Emotional Intelligence: The Missing Piece
Social and emotional learning can help students successfully resolve conflict, communicate clearly, solve problems, and much more.
Whether it's in the boardroom or the classroom, individuals need the skills to communicate, work in teams, and let go of the personal and family issues that get in the way of working and learning. Such skills add up to what is known as emotional intelligence, and they are even more important as educators realize that these skills are critical to academic achievement.
Emotionally intelligent individuals stand out. Their ability to empathize, persevere, control impulses, communicate clearly, make thoughtful decisions, solve problems, and work with others earns them friends and success. They tend to lead happier lives, with more satisfying relationships. At work, they are more productive, and they spur productivity in others. At school, they do better on standardized tests and help create a safe, comfortable classroom atmosphere that makes it easier to learn.
Psychologist and author Daniel Goleman popularized the term "emotional intelligence" in his landmark 1995 best-selling book of the same name. What emotional intelligence is, says Goleman, "is the capacity for recognizing our own feelings and those of others, for motivating ourselves, and for managing emotions well in ourselves and in our relationships." Or, as Maurice Elias, Rutgers University psychology professor, puts it, "It's the set of abilities that helps us get along in life with other people in all kinds of life situations." He calls it the "missing piece" in American education.
Students in Sarah Button’s fifth-grade class at P.S. 15 in Brooklyn learn how to defuse potentially volatile incidents.
Credit: GLEF
Self-Awareness and Empathy
Jonathan Cohen, president of the Center for Social and Emotional Education in New York, argues that attributes like self-awareness and empathy play a huge role in every aspect of life. "We all know that how we feel about ourselves and others can profoundly affect our ability to concentrate, to remember, to think, and to express ourselves," he says. Kids without emotional intelligence "don't follow directions, continually go off-task, can't pay attention, and have difficulty working cooperatively.
Social and emotional learning, the increasingly common term for emotional intelligence instruction, can be a lesson on the hurtfulness of put-downs followed by discussions on ways to communicate "put-ups." It can be a regular morning meeting, in which students share such personal feelings as the pain of their pet dying or the joy of a family outing. It can be an analysis of a conflict in great literature and a discussion about different paths the characters might have taken. It can be a common plan to take a moment to think, rather than react automatically, and often aggressively, to distress.

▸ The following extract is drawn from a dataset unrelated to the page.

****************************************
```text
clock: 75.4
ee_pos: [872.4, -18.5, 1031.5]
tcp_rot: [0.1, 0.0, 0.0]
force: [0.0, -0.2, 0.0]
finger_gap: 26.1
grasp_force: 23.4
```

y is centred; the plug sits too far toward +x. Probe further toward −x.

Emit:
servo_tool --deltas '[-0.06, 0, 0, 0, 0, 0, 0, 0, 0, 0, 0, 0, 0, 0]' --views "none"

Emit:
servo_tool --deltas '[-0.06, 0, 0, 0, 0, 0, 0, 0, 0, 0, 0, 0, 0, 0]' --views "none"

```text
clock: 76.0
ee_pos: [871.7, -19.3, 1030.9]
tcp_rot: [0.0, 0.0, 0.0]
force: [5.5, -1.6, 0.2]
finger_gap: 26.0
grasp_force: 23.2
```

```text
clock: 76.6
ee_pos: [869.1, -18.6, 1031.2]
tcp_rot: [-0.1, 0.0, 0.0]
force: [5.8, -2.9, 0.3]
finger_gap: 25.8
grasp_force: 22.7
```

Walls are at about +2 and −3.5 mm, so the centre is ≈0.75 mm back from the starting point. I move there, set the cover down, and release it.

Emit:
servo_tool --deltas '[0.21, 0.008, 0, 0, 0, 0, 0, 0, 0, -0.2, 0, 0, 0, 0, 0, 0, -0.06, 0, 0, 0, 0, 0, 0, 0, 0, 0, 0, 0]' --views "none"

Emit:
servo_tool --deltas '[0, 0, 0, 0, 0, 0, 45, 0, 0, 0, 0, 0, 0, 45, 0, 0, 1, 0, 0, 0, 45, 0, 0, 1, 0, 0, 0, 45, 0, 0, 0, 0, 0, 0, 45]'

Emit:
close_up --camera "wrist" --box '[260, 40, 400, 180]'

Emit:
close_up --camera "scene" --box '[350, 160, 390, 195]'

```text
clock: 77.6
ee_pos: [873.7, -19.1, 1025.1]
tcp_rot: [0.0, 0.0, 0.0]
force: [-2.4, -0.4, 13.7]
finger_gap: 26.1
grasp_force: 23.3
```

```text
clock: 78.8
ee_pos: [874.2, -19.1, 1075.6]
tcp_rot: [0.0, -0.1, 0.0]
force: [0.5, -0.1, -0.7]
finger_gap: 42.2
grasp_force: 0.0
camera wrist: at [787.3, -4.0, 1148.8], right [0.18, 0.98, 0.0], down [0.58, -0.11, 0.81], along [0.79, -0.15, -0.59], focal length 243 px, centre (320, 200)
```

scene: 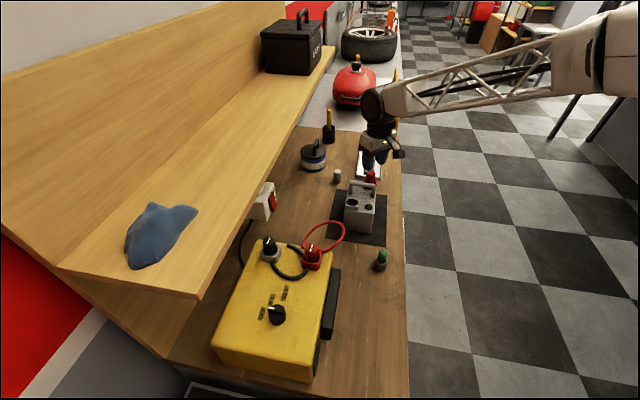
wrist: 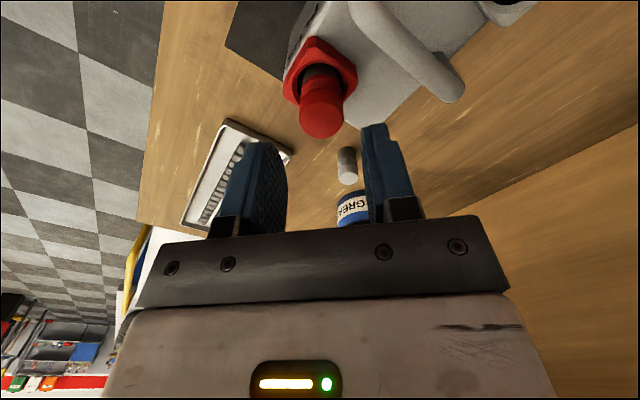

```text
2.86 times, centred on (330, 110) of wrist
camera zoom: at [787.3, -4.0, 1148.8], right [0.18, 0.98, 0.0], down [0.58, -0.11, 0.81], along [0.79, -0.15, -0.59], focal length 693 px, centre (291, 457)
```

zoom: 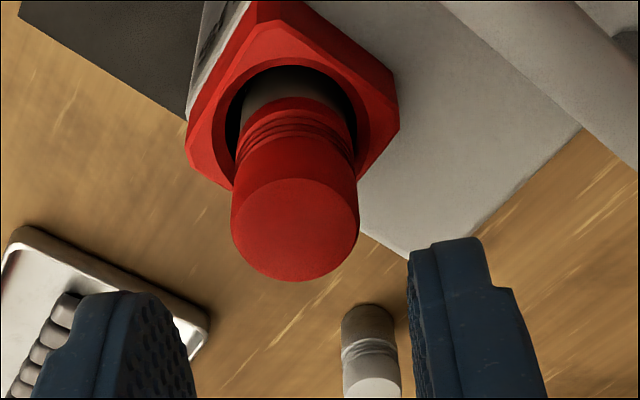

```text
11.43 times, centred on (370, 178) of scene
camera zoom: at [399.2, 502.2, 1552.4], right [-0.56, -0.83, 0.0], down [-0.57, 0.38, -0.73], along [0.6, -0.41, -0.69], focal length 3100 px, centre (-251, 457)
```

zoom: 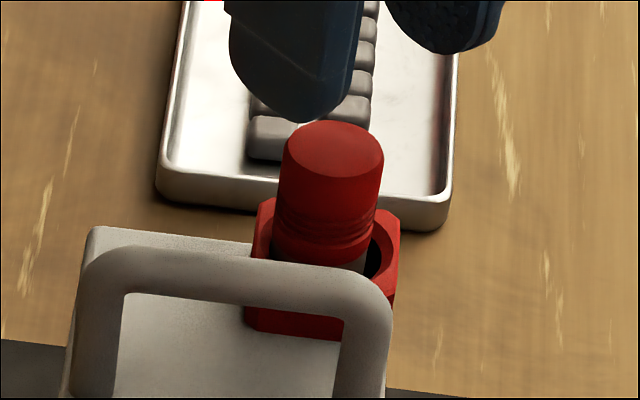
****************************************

It can be a districtwide commitment to community service. It can be a software program that lets students get a clearer idea of their reactions to risky situations.
At Ben Franklin Middle School in Ridgewood, New Jersey, social and emotional instruction is a top priority.
Credit: GLEF
Miraculous Transformations
Many educators say they are gratified by the results of such instruction in their schools because of its effect on both the school environment and academics. Fifth-grade teacher Grace Wiesner calls the transformation in her Waldport, Oregon, classroom "miraculous." "Disruptions due to acting out, arguing, or talking back have been significantly reduced," she says. Tina Valentine, a fourth-grade teacher at Kensington Avenue School in Springfield, Massachusetts, agrees. "I find I'm not spending as much time with behavioral management issues, so I actually have more time to spend with academics." A number of studies also have found a correlation between social skills and academic achievement.
Instruction in emotional intelligence is not a quick fix or a one-time lesson. The best programs, says Elias, "take no less than three years" to get to a place where teachers are comfortable and students are showing the benefits. Cohen adds that while a growing number of school programs include elements of instruction aimed at a child's emotional needs, too many of those programs are fragmented, short-term, and not well-integrated into the regular curriculum or school structure. "Just as we don't expect kids to learn a language in a year, we don't expect kids to learn social and emotional skills in one year," he says.
Skills More Than Values
Parents need not fear that emotional intelligence translates to a set of values that may be affiliated with religion. "We're not really teaching values. We're actually teaching skills," says Linda Lantieri, co-founder of the Resolving Conflict Creatively Program, one of the longest-running conflict resolution and social and emotional learning programs. "They're almost like tools in a toolbox. I remember one parent saying to me, 'You know, in my place of worship, I teach my kid to be honest. But you give the child the skills to be that way.'" The character education movement, which promotes universal values like respect, honesty, justice, and compassion, is also closely aligned to social and emotional learning.
Social and emotional learning programs work best when parents and teachers are partners, and that means schools need to train both parents and teachers in ways to promote behavior that improves communication, empathy, self-awareness, decision-making, and problem-solving. Parents, educators, policymakers, and business people all have a role to play in supporting the social and emotional learning of schoolchildren.
"We're talking about a whole new vision of education that says that educating the heart is as important as educating the mind," says Lantieri. Rutgers' Elias puts it another way. He says that parents don't just want SAT-smart kids. They want kids who are also responsible, non-violent, and caring: "We want the whole package."